WASHINGTON — Sorghum is a staple cereal grain crop that provides numerous health benefits for humans, pets and livestock. Specific compounds– polyphenols and tannins – found in certain sorghum varieties and hybrids that offer health benefits for humans; however, these compounds can also produce negative effects for animal when used in pet feed. The Foundation for Food & Agriculture Research (FFAR) is providing a $846,991 Seeding Solutions grant to Clemson University to study sorghum plant properties that enhance these beneficial compounds in commercial sorghum, while preserving the crop’s dual use as animal feed. Matching funds were provided by Clemson University and Carolina Seed Systems, Inc. for a total $1,721,129 investment.
Dr. Jeffrey Rosichan, FFAR Crops of the Future Collaborative director noted this research is especially important as sorghum is a climate resilient crop that could boost crop diversity to strengthen the global food supply, and increased sorghum consumption would open economic opportunities for U.S. growers. “Sorghum is a productive crop that has the genetic capabilities to be a nutritional powerhouse,” Rosichan said. “It is resilient to climate change and can be grown with fewer inputs, saving farmers money. By investigating the sources of sorghum’s health benefits, this research will unlock the crop’s full potential.”
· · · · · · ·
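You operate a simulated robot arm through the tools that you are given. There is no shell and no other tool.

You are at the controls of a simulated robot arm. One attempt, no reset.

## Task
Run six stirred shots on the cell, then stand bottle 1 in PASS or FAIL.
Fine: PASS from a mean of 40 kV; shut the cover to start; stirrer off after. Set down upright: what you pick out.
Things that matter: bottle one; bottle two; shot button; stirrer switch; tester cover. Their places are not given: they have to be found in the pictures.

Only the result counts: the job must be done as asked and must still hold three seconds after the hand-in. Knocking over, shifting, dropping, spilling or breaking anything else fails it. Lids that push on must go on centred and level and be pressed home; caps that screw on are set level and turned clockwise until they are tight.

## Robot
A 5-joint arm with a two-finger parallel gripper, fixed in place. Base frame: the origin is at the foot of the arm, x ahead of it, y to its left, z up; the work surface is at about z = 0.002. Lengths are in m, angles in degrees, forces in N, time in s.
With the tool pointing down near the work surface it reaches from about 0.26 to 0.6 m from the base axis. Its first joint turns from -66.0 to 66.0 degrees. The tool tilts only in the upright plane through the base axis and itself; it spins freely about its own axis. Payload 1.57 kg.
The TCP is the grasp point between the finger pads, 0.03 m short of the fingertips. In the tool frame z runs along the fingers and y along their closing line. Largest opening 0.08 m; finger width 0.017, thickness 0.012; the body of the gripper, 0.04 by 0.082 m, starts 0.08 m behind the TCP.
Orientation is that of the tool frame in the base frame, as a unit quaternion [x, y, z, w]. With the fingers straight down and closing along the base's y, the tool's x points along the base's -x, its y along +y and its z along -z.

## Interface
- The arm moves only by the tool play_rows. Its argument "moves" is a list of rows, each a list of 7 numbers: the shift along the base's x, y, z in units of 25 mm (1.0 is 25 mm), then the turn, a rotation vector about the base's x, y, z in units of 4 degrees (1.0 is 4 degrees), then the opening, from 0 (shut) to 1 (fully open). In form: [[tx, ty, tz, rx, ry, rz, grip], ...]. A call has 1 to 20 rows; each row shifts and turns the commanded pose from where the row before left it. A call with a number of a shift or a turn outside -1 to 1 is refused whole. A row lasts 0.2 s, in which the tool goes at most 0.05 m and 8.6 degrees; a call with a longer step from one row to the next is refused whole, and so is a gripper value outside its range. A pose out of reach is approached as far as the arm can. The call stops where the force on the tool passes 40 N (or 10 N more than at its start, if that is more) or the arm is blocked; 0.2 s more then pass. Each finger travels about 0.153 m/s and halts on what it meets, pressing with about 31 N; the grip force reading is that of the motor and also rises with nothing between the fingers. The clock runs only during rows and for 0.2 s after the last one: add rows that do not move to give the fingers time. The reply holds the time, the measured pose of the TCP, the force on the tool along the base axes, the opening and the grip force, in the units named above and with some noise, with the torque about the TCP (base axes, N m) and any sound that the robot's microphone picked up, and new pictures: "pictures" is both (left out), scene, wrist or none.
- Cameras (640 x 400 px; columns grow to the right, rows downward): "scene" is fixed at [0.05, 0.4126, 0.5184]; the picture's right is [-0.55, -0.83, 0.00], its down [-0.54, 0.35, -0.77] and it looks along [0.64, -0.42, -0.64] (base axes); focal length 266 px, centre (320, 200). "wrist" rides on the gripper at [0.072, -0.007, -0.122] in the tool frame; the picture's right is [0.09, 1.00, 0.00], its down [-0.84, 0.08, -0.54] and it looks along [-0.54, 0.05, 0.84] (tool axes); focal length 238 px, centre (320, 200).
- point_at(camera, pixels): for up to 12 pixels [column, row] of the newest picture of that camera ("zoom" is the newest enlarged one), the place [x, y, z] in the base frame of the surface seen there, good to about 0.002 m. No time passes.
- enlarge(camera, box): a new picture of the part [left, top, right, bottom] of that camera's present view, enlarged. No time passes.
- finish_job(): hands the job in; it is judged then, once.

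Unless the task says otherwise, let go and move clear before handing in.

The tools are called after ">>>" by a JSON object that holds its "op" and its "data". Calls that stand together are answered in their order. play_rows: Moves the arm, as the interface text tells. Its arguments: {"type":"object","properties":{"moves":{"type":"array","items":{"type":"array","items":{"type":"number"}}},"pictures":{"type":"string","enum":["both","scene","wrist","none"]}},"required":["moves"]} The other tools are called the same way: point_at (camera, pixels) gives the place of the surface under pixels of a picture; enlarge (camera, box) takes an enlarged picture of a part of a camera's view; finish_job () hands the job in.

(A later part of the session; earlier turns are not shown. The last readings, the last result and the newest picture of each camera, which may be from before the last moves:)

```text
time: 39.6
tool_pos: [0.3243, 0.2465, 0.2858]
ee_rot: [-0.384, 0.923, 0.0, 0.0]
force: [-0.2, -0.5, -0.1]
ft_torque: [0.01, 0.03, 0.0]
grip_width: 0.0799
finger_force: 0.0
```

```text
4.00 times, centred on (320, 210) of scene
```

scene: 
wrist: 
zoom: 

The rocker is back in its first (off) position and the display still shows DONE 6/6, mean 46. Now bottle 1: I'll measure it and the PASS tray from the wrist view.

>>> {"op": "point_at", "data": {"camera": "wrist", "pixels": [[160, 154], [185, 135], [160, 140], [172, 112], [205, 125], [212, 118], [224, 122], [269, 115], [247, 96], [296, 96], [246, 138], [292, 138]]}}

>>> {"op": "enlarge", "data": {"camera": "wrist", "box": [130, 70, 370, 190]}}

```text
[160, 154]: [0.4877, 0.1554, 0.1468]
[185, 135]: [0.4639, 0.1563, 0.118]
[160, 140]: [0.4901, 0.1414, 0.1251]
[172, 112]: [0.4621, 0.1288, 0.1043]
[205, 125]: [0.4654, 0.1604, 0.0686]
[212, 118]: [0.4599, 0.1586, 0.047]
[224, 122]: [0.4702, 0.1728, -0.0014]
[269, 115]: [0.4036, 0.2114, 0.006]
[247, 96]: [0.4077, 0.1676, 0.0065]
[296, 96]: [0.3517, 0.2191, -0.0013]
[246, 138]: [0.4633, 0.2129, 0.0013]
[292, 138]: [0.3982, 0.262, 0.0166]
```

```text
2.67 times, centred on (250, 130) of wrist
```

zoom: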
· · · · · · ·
Clemson University researchers, led by plant breeder Dr. Richard Boyles, are assessing specific substances present in the grain that have beneficial health properties for people and do not cause negative outcomes for animals. Once identified, the researchers will use non-GMO breeding methods to develop new sorghum hybrids that have these value-added properties. The final step will be to measure impacts of the enhanced grain sorghum hybrids on poultry growth, as well as their capability to reduce harmful diseases within the poultry gut.
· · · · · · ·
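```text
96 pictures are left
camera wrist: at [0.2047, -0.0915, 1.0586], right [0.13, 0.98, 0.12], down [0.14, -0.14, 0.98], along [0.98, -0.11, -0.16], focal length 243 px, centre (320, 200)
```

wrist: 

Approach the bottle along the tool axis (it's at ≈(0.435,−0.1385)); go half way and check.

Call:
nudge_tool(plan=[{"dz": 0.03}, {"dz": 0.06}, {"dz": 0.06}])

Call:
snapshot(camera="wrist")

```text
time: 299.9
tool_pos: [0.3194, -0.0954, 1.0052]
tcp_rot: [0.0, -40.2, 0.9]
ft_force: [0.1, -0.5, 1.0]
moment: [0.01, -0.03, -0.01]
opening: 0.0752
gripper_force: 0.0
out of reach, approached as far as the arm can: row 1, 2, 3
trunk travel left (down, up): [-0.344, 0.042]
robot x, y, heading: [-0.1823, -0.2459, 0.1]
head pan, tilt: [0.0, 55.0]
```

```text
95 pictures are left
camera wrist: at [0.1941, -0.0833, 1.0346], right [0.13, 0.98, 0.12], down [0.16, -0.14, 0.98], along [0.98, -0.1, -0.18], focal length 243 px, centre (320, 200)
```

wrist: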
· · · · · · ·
“Spanning across plant breeding and genetics to animal sciences, this interdisciplinary project will use sound science and product development to create a more sustainable and prosperous U.S. grain and protein market,” Boyles said. “Once we fully understand what and how plant-based metabolites are conferring health benefits, we can optimize their concentrations and availability through molecular breeding. This objective will run in unison with ongoing efforts to increase sorghum grain yield and stress resilience.”
Boyles also said this research will help establish sorghum as an important tool in meeting the demand for nutritious, affordable, as well as sustainable food and feed.
Foundation for Food & Agriculture Research
The Foundation for Food & Agriculture Research (FFAR) builds public-private partnerships to fund bold research addressing big food and agriculture challenges. FFAR was established in the 2014 Farm Bill to increase public agriculture research investments, fill knowledge gaps and complement USDA’s research agenda. FFAR’s model matches federal funding from Congress with private funding, delivering a powerful return on taxpayer investment. Through collaboration and partnerships, FFAR advances actionable science benefiting farmers, consumers and the environment.